Blinder is presumably saying you should vote for Obama because Democratic presidents implement policies that cause higher growth. When professional economists make statements like this they typically exercise alot of care. Why? First, because of the danger this is simply a correlation and not cause and effect. An example is the Super Bowl Stock Market Theory which states that when an old NFL team wins the Super Bowl, the stock market will rise that year, and when an old AFL team wins, it will fall. This has been right a stunning 85% of the time. But would we go so far as to say an NFL team winning causes the stock market to go up?
Presidents definitely affect economic growth, but when and how much? It is likely that economic growth is affected not only by the current president, but by his predecessors, especially in his first years in office. The dot-com bust, for instance, had already begun when Bush assumed office. Was the slower economic growth it caused his fault? I looked at a GDP series and if you assumed the predecessor was responsible for the first two years of economic growth under his successor, then the result reverses and Republicans look better. Which proves as little as Blinder’s result.
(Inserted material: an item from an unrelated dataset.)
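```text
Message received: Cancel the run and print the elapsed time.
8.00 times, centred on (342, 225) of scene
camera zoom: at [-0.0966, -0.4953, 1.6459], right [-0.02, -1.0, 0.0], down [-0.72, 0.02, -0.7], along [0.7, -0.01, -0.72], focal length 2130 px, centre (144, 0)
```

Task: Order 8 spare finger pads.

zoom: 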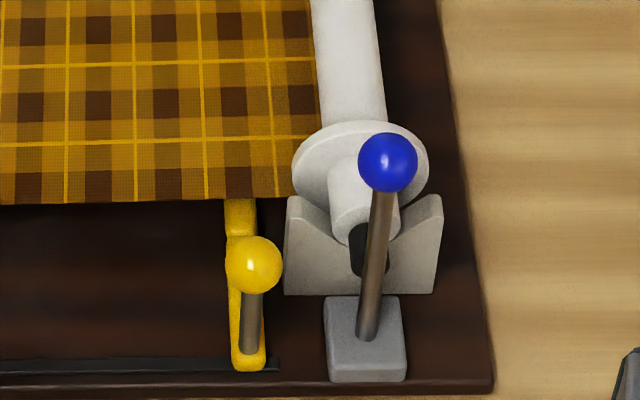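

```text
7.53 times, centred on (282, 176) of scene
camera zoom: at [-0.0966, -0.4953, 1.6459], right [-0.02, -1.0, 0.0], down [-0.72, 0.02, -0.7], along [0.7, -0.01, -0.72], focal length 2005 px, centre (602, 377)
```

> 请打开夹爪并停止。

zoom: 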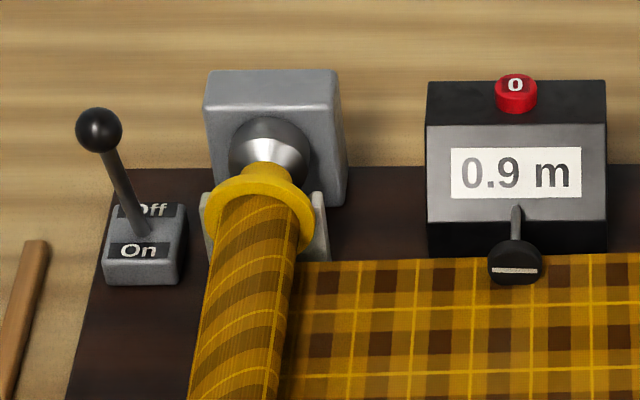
How much does an administration affect the economy? As Professor Blinder admits:
“Such a large historical gap in economic performance between the two parties is rather surprising, because presidents have limited leverage over the nation’s economy. Most economists will tell you that Federal Reserve policy and oil prices, to name just two influences, are far more powerful than fiscal policy. Furthermore, as those mutual fund prospectuses constantly warn us, past results are no guarantee of future performance. But statistical regularities, like facts, are stubborn things. You bet against them at your peril.”
Usually when an economist knows there are other factors such as Federal Reserve policy and oil prices, they try to control for them. You might also want to look at which party controls Congress, since this affects policy as well. Professor Blinder makes no such attempt. Statistical regularities may be stubborn things. But without controls they are likely to be biased. And like the NFL Stock Market Theory they may not indicate much.
One might also question how meaningful the Democratic and Republican labels are for the policies that affect growth. We often associate freer trade with Republicans. Yet Bill Clinton pushed NAFTA and W. Bush implemented the protectionist steel safeguards. We often associate Republicans with less social spending. Yet under W. Bush we’ve had extremely profligate farm bills and handout to anyone and everyone, whereas Clinton and Gingrich sought to phase out farm subsidies and promote welfare reform. If we label Clinton Democrat and Bush Republican, how should we label Obama? He consistently trashes trade and every vote on a trade bill he’s cast has been against. He is a staunch supporter of ethanol and farm subsidies. With the exception of tax policy, his policies are alot closer to what we’ve seen under Bush than under Clinton. I think history will eventually side with Clinton and Gringrich, but not with Obama.
And not with Professor Blinder’s analysis, which has more holes than swiss cheese. It is a sad day for economics when someone so smart and lucid (see his piece on free trade) gets so blinded by politics as to allow himself to publish something like this.